On more serious resigning matters though, they seem to be in some confusion. Mohammed Sarwar was suspended on suspicion of buying votes in Glasgow, while Fiona Jones in Newark was backed by the party. This turned out to be exactly the wrong way round: Mrs Jones has been found guilty in court of over-spending in her election campaign in Newark and unfit for office, while Mr Sarwar, who was hung out to dry by the party managers, was last week cleared of wrongdoing.

When exactly MPs should resign is an inexact science in which their general standing matters more than what they have done. In November 1947 Hugh Dalton stood down as chancellor because of a budget leak to the London Evening Star. But the same year, another senior cabinet minister, AV Alexander, had committed a major indiscretion by letting slip that the chancellor would make a speech on suspending the pound's convertibility. Alexander survived; Dalton, by this stage dispensable to a government seeking a fresh start, did not.

The exact grounds for Peter Mandelson's resignation were unclear - was it taking Geoffrey Robinson's home loan? Or negligence in declaring it when Mr Mandelson became trade minister and the DTI was looking into Mr Robinson's affairs? Or the failure to declare the loan on his mortgage form? The real answer is: none of the above. Mr Mandelson resigned because he was shrewd enough about modern politics to know that the appearance of what he had done discredited the Government and that he would have a better chance of reviving a senior political career some day if he fell on his sword at Christmas.

In their evasions, double-dealings and infidelities, politicians are like the rest of us, only more so. It is unreasonable to expect them to uphold different standards to those which apply in the rest of society, and the public is far more tolerant of foibles than the press or the prurient political establishment. Kenneth Starr learnt this the hard way when the nation failed to recoil in horror over Bill Clinton's fumblings with Monica, but recoiled in horror at Mr Starr.

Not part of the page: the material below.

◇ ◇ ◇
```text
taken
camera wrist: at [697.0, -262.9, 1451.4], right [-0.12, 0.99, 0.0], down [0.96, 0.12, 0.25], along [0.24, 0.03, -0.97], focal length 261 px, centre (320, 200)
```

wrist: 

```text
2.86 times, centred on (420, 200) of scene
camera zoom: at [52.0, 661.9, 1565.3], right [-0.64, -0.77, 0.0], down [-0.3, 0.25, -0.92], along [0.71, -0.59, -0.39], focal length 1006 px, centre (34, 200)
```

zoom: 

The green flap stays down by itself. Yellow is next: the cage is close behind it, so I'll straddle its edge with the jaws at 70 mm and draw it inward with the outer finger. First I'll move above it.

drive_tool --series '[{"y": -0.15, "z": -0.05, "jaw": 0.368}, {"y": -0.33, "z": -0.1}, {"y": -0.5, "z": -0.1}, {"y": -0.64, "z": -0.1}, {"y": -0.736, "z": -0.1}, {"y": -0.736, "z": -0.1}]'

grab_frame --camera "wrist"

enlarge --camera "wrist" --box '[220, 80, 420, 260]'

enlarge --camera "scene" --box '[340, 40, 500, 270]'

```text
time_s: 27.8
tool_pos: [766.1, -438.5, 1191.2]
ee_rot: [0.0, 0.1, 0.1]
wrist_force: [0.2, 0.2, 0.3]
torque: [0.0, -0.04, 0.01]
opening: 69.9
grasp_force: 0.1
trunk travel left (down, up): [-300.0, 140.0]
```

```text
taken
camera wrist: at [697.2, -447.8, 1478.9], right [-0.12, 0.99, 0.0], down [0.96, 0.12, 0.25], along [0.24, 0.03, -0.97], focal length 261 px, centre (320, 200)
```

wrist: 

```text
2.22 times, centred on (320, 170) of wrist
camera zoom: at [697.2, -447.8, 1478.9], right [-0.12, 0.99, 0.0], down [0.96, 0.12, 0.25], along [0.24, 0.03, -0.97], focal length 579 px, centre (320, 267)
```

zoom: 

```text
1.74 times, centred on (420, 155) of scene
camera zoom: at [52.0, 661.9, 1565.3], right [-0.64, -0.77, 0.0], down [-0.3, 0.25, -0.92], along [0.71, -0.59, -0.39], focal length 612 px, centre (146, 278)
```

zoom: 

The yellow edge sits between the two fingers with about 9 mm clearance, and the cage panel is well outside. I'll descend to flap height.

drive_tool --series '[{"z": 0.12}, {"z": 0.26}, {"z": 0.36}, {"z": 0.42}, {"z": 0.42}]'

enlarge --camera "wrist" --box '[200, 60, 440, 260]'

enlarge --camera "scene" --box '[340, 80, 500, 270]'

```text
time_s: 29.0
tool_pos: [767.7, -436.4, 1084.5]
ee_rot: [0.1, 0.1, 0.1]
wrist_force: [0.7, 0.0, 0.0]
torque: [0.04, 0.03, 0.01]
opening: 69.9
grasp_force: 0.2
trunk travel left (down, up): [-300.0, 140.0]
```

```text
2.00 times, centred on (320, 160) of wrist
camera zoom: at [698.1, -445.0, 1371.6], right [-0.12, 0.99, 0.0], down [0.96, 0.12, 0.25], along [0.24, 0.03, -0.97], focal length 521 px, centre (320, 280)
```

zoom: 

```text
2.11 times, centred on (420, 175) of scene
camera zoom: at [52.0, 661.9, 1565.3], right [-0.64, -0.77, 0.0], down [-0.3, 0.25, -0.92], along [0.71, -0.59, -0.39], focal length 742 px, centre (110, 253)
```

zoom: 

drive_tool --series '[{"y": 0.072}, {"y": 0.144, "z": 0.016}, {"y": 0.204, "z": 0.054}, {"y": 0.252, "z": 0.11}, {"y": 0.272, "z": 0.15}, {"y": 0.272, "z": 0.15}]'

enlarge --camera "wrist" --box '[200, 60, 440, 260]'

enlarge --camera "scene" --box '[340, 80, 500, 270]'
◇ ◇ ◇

John Major made the cardinal mistake of expecting his Tories to be better behaved than the population at large. Mr Blair, watching the comedy of errors of David Mellor, Tim Yeo and finally, with impeccable pre-election timing, Piers Merchant, determined that when he was in charge, sex wouldn't count as grounds for going. Robin Cook was a beneficiary. But Ron Davies's adventures on Clapham Common showed how one deception so often entails another, so that by the end it was difficult to tell whether it was Davies's lying or his alleged soliciting that was deemed to be the resigning matter.

If there is a risk in Blairite sexual liberalism, it is that it inclines to make judgments based on palatability rather than consistency. Heterosexual adultery is an abyss into which many happily married people gaze now and then, whether or not they leap. It is easy to tolerate failures in others with which we empathise; far easier to cast the first stone at someone whose foibles seem weird to the mainstream.

A day after Mr Ashton's headlines it was revealed that Pauline Green, the leader of the socialist group in the European Parliament, often has her Brussels chauffeur drive from Brussels to London, while she flies, and boards him in hotels so that she can be driven around in Britain by him when on business. This is the sort of minor lunacy that seems normal to people who have had their standards warped by exposure to so much extravagance that they no longer notice their own.

Naturally, it did not strike her as an excessive perk. What would? Justifying the unjustifiable is an art in which she has some practice. She refused to back a no-confidence motion in the Commission when the scale of fraud and croneyism in Brussels was exposed, only to join the calls for its resignation when it was clear that Jacques Santer and his clique were doomed.

The trouble with resignations is that they so rarely happen for the right reasons.